Raphael Cavalcante é bibliotecário da Câmara dos Deputados, atuante em várias frentes, como na coordenação do Comitê Gestor do Programa Pró-Equidade de Gênero e Raça, um dos idealizadores da Liga dos Bibliotecários Bolivarianos e, acima de tudo um ser humano muito coerente e preocupado com o bem estar social. Em tempos de instabilidade política sabemos que isso tem sido deixado um pouco de lado.
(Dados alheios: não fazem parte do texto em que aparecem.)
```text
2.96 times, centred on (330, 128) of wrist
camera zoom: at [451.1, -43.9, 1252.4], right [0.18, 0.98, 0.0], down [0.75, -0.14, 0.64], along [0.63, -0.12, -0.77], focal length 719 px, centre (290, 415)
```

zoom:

1. Por que Biblioteconomia?
Em primeiro lugar, gostaria de agradecer ao Portal do Bibliotecário pelo convite, ao Filipe pela generosidade. Estou realmente lisonjeado. Sobre a Biblioteconomia, o meu ingresso no curso se deu de forma bastante prosaica. Do alto dos meus 16 anos, no último ano do Ensino Médio, em 2002, percebi que precisaria de pouquíssimos pontos para ser aprovado no curso pelo Programa de Avaliação Seriada. Como não sonhava com algum curso em especial, a Biblioteconomia me pareceu atrativa o suficiente pelo objeto de trabalho que naquela época eu supunha ser exclusivamente o livro. Sempre fui um leitor voraz e me agradou a ideia de trabalhar com livros e, claro, a possibilidade de passar em algum concurso público no futuro, seguindo dica de uma professora.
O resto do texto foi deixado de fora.